* **REQUIREMENT**: Return a copy of each line that holds the string "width".

——

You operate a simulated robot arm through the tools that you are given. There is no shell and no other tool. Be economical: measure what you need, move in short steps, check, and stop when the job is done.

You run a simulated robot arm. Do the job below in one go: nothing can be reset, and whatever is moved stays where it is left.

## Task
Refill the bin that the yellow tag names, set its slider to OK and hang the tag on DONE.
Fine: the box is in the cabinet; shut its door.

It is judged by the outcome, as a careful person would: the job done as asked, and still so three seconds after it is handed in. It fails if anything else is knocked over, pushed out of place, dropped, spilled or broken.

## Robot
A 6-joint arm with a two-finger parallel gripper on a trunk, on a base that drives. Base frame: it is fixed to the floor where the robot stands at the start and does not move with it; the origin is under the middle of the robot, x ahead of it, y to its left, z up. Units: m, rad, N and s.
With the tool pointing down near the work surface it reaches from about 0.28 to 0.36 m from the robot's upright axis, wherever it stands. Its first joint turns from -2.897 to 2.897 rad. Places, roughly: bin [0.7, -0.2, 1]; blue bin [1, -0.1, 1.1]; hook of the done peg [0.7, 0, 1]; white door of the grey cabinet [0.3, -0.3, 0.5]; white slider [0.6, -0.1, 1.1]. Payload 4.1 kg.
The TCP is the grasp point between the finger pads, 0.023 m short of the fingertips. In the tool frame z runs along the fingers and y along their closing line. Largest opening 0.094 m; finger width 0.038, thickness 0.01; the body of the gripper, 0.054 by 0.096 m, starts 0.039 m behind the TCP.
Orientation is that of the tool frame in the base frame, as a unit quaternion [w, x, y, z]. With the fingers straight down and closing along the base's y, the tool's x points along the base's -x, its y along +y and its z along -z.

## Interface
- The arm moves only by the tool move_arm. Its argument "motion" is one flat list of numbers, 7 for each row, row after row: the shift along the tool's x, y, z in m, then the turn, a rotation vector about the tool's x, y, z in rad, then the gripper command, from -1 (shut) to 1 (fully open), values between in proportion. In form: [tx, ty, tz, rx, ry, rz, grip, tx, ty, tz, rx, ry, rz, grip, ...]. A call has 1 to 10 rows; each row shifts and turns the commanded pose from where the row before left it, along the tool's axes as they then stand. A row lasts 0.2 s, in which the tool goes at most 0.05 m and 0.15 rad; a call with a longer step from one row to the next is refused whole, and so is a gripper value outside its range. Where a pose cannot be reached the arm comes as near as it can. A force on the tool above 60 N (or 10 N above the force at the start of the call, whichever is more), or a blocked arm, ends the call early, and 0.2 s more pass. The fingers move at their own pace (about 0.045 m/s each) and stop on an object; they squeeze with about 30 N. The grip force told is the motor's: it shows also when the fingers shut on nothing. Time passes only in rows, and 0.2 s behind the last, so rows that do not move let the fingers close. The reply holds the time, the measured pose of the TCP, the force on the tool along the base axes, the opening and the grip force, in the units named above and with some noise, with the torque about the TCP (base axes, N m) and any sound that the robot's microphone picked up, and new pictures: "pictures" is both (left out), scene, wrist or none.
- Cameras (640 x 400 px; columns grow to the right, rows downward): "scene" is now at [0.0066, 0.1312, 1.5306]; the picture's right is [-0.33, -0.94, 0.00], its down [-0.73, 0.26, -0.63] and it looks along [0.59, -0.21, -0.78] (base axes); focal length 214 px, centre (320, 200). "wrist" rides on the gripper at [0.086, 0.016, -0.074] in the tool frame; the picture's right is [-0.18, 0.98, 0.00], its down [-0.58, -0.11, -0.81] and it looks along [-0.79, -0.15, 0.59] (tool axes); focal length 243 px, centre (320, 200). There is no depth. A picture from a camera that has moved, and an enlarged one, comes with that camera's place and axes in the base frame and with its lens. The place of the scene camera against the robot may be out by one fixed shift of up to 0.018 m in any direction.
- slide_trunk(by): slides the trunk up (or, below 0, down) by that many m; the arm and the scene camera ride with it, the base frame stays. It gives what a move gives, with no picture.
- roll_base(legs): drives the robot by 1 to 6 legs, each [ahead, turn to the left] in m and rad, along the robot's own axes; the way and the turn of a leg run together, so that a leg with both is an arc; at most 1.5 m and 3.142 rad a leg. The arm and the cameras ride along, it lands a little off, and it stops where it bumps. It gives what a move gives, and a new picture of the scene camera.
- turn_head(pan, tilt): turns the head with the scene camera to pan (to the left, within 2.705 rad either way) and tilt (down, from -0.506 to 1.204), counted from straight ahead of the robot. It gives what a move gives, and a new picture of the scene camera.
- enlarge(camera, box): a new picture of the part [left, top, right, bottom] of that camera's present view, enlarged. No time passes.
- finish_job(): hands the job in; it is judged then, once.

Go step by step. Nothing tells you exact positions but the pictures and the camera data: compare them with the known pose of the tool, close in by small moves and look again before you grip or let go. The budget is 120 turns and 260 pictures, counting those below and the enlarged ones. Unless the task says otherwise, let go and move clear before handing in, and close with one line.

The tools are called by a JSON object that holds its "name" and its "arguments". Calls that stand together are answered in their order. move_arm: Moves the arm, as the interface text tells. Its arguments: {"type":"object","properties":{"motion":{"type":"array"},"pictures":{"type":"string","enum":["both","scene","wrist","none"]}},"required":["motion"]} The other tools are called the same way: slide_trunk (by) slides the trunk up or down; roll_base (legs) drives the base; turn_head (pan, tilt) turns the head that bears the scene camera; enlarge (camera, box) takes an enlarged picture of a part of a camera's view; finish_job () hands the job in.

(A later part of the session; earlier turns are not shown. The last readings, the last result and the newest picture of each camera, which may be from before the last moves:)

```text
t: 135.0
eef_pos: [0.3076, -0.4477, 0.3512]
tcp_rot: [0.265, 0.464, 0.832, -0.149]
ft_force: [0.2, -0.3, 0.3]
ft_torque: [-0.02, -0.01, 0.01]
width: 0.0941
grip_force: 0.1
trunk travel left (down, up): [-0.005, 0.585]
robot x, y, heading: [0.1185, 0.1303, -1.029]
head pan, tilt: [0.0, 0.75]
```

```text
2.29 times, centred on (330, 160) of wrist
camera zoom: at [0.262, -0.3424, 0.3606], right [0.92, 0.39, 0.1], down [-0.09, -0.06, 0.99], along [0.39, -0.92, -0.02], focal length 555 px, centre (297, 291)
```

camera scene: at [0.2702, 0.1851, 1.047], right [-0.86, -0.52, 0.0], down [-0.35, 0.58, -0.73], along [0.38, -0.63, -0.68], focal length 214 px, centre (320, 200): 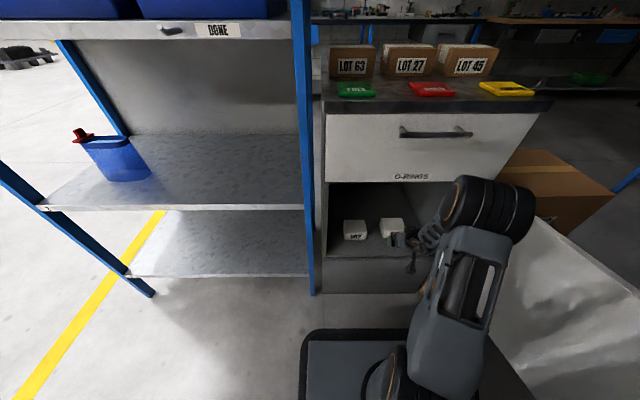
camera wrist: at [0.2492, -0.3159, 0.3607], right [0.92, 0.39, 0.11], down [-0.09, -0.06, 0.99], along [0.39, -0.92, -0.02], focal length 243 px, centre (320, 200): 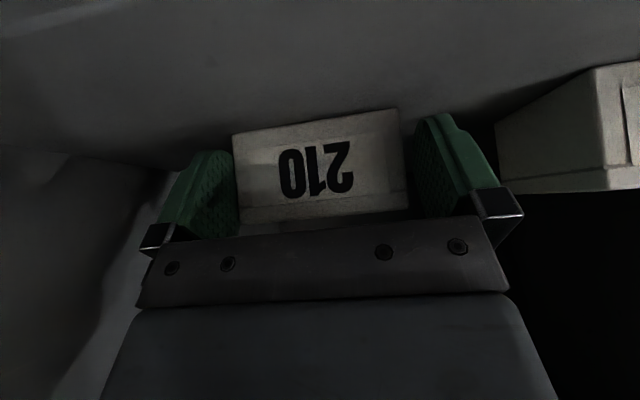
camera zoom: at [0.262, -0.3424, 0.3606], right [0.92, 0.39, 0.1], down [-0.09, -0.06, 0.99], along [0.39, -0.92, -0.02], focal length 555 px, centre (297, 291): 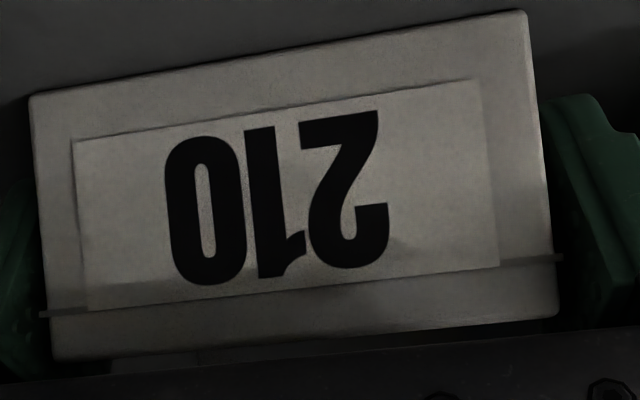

——

* **SOLUTION TO THE EXERCISE**:
The TCP is the grasp point between the finger pads, 0.023 m short of the fingertips. In the tool frame z runs along the fingers and y along their closing line. Largest opening 0.094 m; finger width 0.038, thickness 0.01; the body of the gripper, 0.054 by 0.096 m, starts 0.039 m behind the TCP.
width: 0.0941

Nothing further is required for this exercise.